Today is the first anniversary of my first blog post. For the past week, I’ve been composing in my head a new version of “Why I (Still) Blog”, though I’m not really in the right place to do that right now (it will come sometime in the next couple of months).
As I’ve neared the completion of my master’s work (it’s actually done, I’m just revising a couple papers for publication, and will be giving a presentation this FRIDAY (not Thursday, as I accidentally typed last night) at Columbia University based on my thesis entitled, “LIteracy is Liberation: The Citizenship Education Program 1957-1965”, which is open to the public if anyone is interested – info here), I’ve been spending more time in various roles at the school in the Bronx I’ll be teaching at in the fall. I couldn’t possibly be more excited and content with the match that’s been made. In just two years, the school has built a real supportive community for both staff and students. In the past few weeks, I’ve sat in as a staff member presented a lesson plan to be critiqued by her grade level team as part of a weekly staff meeting, and been a part of a joint English/History 11th Grade planning meeting where two teachers with far more experience and success in the classroom than I’ve had eagerly listened to new ideas and decided to take their classes in a radical (and almost certainly more successful) direction. Both of these of these were 180 degrees away from previous school cultures I’ve encountered. I can’t wait for similar support for my teaching (which is 99% certain to be in a 10th Grade Global History classroom), and a similar chance to explore new ways of thinking about education. I’ve also had the chance to get to know some of the students, subbing one day, and spending today shadowing a 10th grade through his full day. They’re students I’m eager to work with.

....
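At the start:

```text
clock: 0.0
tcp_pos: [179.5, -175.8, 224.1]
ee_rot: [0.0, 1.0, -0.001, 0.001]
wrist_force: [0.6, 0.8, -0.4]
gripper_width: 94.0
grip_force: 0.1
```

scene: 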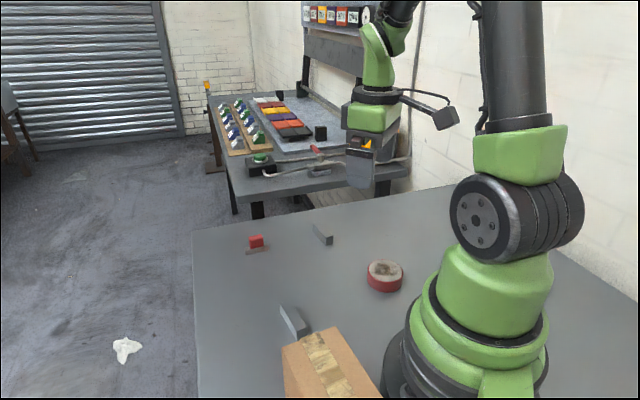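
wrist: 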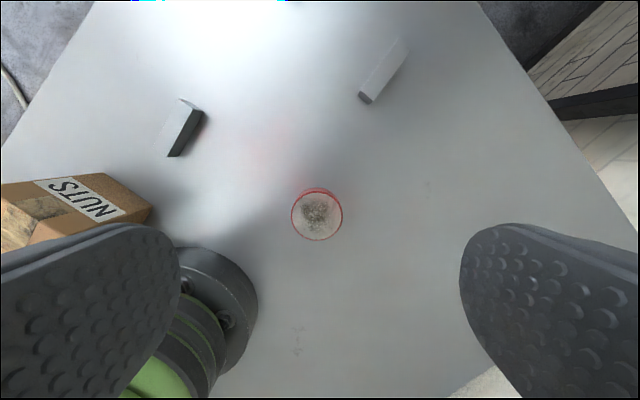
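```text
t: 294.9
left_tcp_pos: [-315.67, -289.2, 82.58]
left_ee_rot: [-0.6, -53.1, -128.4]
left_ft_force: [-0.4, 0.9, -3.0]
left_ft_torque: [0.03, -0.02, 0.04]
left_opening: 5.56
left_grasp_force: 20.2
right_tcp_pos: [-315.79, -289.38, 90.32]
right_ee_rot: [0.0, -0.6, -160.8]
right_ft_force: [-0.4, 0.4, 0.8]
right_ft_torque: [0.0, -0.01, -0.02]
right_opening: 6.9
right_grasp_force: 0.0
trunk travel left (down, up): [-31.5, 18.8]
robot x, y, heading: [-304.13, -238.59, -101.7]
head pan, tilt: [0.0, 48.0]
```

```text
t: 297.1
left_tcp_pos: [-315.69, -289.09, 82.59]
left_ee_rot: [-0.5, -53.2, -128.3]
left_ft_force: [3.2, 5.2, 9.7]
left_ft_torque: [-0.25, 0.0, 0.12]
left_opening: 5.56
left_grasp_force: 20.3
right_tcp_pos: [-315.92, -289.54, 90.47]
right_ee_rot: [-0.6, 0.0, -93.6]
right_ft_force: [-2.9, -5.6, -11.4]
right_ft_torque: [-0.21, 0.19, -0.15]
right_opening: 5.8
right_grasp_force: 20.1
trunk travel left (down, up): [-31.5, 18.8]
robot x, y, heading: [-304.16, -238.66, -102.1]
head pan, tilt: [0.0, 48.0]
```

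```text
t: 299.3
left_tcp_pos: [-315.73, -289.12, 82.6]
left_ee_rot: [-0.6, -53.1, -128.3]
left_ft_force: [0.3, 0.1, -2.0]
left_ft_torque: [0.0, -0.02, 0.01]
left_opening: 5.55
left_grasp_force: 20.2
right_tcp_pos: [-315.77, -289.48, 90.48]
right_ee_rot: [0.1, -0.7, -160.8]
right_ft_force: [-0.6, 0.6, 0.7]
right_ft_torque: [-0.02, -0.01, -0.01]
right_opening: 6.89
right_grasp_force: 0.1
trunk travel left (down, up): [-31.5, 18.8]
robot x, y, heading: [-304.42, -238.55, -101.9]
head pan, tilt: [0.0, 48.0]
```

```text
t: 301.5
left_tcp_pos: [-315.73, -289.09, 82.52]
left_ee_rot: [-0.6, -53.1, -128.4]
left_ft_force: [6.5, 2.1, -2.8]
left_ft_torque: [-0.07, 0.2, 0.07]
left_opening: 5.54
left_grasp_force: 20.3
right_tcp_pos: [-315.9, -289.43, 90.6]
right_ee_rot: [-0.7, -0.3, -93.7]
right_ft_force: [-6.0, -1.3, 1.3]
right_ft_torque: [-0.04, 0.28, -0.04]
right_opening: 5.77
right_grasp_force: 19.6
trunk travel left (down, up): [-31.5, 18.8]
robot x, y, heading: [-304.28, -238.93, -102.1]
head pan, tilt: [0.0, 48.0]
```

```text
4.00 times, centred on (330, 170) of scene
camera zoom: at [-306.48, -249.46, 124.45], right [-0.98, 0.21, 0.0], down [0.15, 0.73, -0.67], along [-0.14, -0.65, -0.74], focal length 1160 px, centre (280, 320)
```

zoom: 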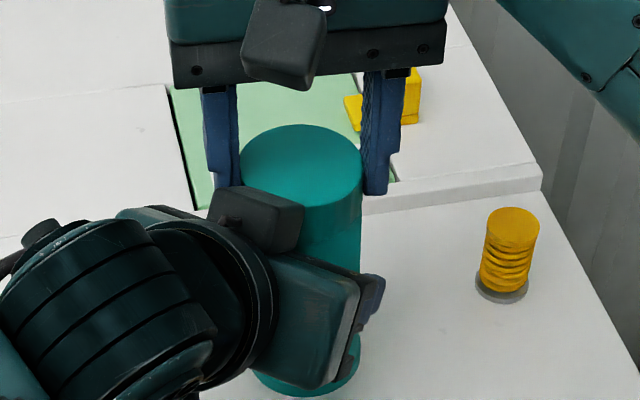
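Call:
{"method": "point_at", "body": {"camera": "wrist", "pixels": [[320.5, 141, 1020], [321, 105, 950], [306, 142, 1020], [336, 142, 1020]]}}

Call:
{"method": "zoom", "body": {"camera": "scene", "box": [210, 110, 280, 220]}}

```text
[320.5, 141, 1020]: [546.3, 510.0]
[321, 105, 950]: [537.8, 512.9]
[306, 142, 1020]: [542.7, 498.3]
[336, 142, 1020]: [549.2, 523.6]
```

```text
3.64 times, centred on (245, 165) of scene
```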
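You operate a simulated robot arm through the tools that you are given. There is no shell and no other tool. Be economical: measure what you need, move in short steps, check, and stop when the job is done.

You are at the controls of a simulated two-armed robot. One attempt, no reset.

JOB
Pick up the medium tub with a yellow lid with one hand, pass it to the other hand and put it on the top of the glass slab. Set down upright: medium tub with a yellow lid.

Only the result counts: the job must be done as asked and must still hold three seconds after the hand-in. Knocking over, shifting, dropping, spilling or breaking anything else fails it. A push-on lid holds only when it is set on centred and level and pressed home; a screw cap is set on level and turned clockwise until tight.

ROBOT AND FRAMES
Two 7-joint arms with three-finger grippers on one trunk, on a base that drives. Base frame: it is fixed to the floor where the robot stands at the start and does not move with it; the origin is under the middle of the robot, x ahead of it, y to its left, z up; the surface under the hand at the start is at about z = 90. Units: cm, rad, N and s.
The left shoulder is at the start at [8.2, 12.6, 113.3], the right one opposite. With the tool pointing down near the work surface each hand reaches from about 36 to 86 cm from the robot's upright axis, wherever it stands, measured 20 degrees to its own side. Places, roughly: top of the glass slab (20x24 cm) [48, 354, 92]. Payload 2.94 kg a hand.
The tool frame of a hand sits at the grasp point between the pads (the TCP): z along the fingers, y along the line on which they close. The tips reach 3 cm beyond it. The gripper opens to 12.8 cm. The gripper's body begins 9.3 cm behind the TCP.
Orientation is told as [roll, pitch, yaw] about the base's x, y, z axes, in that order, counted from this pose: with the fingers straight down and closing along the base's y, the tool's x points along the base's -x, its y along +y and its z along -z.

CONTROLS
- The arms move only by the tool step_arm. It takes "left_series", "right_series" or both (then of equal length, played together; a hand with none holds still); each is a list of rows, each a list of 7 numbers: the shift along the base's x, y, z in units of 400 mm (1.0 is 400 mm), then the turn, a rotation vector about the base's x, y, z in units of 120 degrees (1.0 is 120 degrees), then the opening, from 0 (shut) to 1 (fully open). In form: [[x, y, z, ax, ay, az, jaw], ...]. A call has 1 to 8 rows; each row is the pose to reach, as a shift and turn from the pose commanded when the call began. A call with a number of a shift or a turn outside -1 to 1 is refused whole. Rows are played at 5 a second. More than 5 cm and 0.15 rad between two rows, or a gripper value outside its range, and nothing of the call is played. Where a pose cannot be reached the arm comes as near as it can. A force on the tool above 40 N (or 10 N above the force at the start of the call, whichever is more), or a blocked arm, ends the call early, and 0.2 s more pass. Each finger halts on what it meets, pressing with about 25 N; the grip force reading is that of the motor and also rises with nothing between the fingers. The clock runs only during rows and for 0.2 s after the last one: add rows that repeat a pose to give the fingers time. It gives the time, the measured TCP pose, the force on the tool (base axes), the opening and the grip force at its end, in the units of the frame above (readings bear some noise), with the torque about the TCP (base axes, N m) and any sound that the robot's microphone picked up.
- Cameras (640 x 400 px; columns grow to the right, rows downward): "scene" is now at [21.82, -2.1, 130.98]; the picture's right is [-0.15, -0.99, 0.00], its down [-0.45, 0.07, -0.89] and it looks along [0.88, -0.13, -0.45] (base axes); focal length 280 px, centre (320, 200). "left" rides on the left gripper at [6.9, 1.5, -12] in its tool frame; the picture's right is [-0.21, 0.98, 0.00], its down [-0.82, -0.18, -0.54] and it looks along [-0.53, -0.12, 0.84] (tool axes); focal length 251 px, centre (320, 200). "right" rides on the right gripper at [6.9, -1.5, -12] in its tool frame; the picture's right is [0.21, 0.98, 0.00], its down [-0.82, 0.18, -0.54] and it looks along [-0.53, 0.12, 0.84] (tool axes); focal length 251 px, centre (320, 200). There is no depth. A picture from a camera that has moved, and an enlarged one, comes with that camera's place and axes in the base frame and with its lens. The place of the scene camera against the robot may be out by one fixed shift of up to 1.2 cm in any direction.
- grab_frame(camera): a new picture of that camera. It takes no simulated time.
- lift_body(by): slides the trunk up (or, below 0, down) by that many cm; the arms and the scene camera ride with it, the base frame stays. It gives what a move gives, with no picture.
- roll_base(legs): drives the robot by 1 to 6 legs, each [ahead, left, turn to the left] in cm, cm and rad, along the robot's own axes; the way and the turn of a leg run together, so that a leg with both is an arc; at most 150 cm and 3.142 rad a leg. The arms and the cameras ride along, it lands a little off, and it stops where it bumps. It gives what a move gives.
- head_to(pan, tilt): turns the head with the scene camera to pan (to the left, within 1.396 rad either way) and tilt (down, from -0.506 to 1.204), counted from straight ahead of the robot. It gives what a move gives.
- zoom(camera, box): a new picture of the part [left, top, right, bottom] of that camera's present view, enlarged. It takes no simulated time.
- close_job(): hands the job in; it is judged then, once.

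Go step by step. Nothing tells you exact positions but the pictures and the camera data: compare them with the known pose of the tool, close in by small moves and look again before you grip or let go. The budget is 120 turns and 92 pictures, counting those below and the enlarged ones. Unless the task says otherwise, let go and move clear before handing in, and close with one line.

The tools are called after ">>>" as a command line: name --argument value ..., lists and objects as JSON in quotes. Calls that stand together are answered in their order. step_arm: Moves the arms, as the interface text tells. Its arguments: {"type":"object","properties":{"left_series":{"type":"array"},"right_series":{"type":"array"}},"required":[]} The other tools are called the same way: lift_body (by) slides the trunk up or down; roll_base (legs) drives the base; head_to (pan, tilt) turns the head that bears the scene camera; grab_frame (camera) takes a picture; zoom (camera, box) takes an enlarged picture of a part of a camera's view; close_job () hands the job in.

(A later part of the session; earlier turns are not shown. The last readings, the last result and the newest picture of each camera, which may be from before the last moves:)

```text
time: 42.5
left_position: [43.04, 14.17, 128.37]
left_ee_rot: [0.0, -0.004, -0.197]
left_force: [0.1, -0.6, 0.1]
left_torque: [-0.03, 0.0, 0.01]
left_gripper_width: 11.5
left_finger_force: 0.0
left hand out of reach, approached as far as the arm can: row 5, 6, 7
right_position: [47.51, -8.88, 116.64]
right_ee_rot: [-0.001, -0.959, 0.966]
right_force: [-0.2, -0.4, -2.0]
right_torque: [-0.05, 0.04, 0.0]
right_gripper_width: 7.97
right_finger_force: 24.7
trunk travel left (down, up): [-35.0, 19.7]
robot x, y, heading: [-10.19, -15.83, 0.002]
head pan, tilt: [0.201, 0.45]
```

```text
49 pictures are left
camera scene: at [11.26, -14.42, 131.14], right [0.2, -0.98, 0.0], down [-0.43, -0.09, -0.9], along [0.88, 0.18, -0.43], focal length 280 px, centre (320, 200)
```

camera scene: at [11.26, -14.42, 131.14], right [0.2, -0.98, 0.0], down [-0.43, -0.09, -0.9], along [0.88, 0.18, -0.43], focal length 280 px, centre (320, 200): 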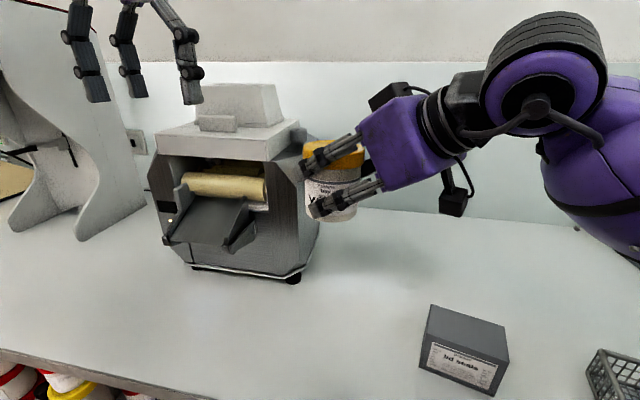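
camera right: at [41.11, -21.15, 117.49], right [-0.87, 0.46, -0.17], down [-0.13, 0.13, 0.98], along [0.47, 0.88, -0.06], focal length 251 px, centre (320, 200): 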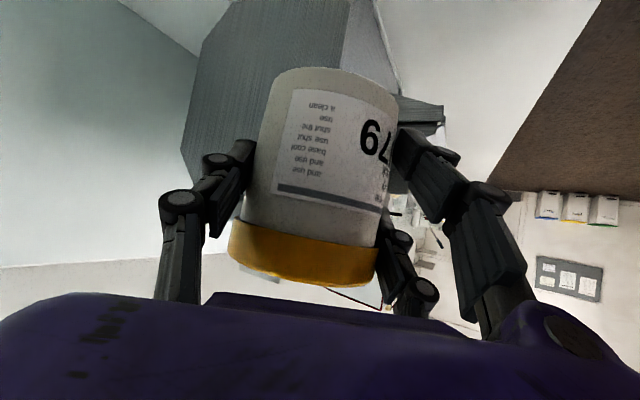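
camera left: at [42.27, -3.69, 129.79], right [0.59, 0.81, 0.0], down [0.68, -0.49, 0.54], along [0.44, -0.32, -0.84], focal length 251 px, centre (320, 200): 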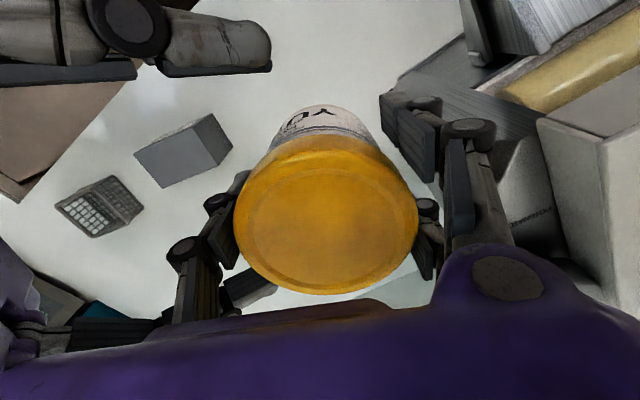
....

However, one of my experiences today was a very strong reminded of just what challenges lie ahead (and what needs to be in the back of all minds when people talk about urban school reform). This afternoon at an all school gathering, students viewed a documentary against gun violence made by a 21 year old from Bed-Stuy in Brooklyn who witnessed his best friend shot and killed when they were 19. After the film, the documentarian asked the students two questions: How many of you know someone who has been killed by a gun? How many of you know someone who owns a gun?
Over half the students knew someone who had been killed. Almost all the students knew someone who owned a gun.
This is my students’ reality – one that I have never known, and probably will never be able to fully understand.